Dal reparto detenuti dell’ospedale San Salvatore de L’Aquila dove il boss era ricoverato dall’inizio della fase terminale del tumore al colon che in poco meno di tre anni lo ha ucciso, la notizia della morte di Matteo Messina Denaro é rimbalzata prima dell’alba alla Procura di Palermo, al Comando Generale dei Carabinieri e al Ministero dell’Interno.
Da otto mesi, dalla cattura il 16 gennaio da parte del Ros dei Carabinieri, il capomafia era detenuto nel supercarcere di Costarelle a l’Aquila.
La morte del padrino di Castelvetrano focalizzerà ulteriormente le indagini antimafia sui 30 anni della sua latitanza sui beni dell’impero finanziario, societario ed immobiliare ereditato dal padre, lo storico capomafia trapanese Francesco Messina Denaro, ed incrementato dall’erede designato del clan.

Un patrimonio radicato essenzialmente in Sicilia, gestito attraverso prestanome e intestazioni fittizie e finanziariamente esteso da Matteo Messina Denaro anche all’estero.
Una gestione di beni che presuppone contabilità e movimentazioni, per le quali sono indispensabili appunti, la tenuta di un registro e probabilmente un computer. Carte e computer che gli inquirenti stanno cercando in covi ancora segreti.
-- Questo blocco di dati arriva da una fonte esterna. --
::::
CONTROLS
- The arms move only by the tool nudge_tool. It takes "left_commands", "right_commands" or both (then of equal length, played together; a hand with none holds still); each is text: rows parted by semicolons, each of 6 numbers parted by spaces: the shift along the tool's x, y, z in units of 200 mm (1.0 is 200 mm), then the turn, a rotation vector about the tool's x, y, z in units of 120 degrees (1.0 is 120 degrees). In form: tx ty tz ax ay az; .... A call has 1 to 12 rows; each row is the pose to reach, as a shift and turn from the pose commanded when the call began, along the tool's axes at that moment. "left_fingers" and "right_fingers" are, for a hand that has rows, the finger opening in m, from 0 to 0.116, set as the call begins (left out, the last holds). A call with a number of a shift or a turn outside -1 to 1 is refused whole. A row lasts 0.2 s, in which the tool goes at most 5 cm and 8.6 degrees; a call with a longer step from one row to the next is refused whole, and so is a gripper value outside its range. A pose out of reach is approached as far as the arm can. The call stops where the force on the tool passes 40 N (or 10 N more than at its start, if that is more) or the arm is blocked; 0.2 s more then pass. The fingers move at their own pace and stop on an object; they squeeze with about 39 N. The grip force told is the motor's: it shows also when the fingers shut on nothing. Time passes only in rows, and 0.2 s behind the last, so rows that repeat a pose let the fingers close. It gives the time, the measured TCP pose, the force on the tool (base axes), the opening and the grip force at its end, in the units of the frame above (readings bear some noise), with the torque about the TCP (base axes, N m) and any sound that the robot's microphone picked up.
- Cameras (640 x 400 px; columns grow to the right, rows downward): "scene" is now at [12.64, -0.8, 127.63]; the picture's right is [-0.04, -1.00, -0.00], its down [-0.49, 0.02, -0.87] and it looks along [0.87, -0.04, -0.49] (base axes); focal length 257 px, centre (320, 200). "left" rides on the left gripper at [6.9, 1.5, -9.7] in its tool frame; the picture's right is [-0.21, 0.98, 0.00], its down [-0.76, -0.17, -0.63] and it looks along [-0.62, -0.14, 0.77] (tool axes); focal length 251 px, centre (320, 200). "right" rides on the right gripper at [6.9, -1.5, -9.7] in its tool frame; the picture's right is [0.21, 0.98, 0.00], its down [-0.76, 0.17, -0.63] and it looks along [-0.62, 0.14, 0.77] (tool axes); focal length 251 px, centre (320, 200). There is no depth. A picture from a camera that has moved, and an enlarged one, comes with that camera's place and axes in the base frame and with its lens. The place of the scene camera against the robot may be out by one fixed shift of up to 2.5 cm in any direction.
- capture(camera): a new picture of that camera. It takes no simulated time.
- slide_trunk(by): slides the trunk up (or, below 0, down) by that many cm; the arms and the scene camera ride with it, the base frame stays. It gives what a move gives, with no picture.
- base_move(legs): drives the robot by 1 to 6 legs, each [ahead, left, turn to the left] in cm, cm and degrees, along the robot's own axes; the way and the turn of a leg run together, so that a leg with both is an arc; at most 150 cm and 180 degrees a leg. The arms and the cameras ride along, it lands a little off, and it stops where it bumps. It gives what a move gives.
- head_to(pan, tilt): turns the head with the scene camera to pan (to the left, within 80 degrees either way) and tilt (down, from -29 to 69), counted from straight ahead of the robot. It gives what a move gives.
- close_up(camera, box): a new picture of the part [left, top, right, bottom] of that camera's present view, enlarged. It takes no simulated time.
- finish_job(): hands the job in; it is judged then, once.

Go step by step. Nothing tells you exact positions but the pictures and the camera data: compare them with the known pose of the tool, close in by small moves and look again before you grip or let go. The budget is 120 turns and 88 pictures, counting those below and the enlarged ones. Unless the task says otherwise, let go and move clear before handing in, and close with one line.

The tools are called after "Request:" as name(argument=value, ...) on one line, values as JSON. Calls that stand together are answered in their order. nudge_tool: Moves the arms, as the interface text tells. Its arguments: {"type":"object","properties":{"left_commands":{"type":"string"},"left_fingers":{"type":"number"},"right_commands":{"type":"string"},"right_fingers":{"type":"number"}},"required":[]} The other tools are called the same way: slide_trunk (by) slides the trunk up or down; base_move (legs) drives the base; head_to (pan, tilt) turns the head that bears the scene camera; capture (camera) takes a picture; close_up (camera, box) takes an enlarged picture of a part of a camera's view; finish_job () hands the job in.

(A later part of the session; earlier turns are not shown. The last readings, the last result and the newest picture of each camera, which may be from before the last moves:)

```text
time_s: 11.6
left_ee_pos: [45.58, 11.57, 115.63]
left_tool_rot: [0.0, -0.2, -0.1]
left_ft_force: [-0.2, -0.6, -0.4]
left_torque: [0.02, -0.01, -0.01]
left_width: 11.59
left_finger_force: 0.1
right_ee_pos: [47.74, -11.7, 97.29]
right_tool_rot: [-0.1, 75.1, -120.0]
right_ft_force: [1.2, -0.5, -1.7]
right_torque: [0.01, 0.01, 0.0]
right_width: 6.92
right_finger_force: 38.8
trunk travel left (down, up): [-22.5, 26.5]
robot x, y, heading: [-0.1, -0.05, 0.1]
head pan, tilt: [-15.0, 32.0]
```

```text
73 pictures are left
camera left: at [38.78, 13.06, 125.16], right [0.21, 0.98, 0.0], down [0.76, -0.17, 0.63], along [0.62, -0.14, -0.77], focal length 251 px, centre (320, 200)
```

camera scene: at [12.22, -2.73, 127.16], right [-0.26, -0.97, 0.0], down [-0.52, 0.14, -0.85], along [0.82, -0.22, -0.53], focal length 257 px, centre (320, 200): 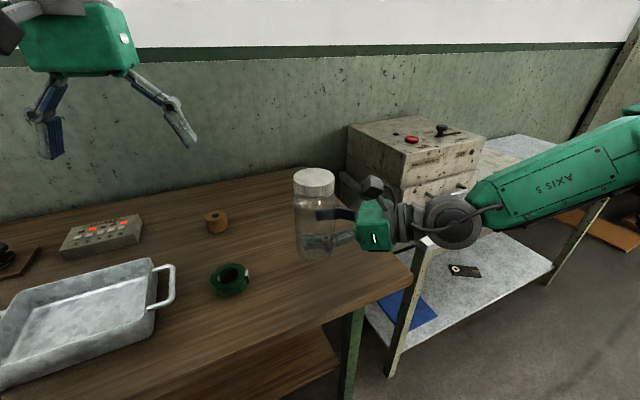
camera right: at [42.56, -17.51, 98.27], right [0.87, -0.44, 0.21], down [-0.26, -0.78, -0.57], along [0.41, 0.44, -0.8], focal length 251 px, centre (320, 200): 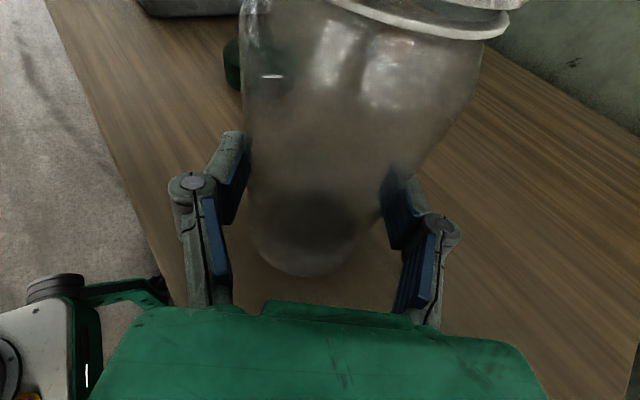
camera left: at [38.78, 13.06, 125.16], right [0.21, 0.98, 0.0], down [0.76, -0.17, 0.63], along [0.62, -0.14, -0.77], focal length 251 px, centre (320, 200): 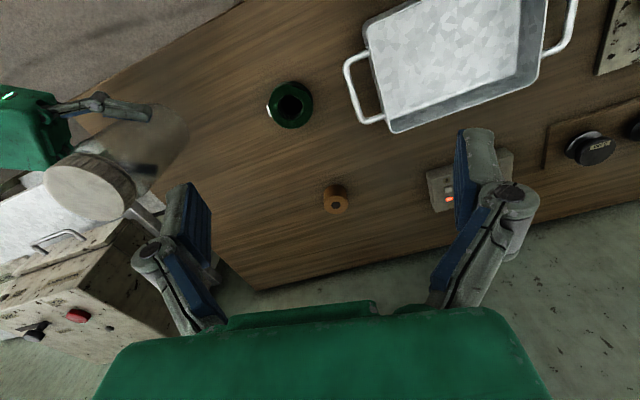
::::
Elementi essenziali per venire a capo delle ulteriori identità utilizzate, delle coperture e delle complicità che hanno garantito al boss protezione e agibilità durante la latitanza. «Queste cose io, qualora ce le avessi, non le darei mai, non ha senso per il mio tipo di mentalità» ha in proposito dichiarato Messina Denaro ai magistrati della Procura di Palermo durante gli interrogatori.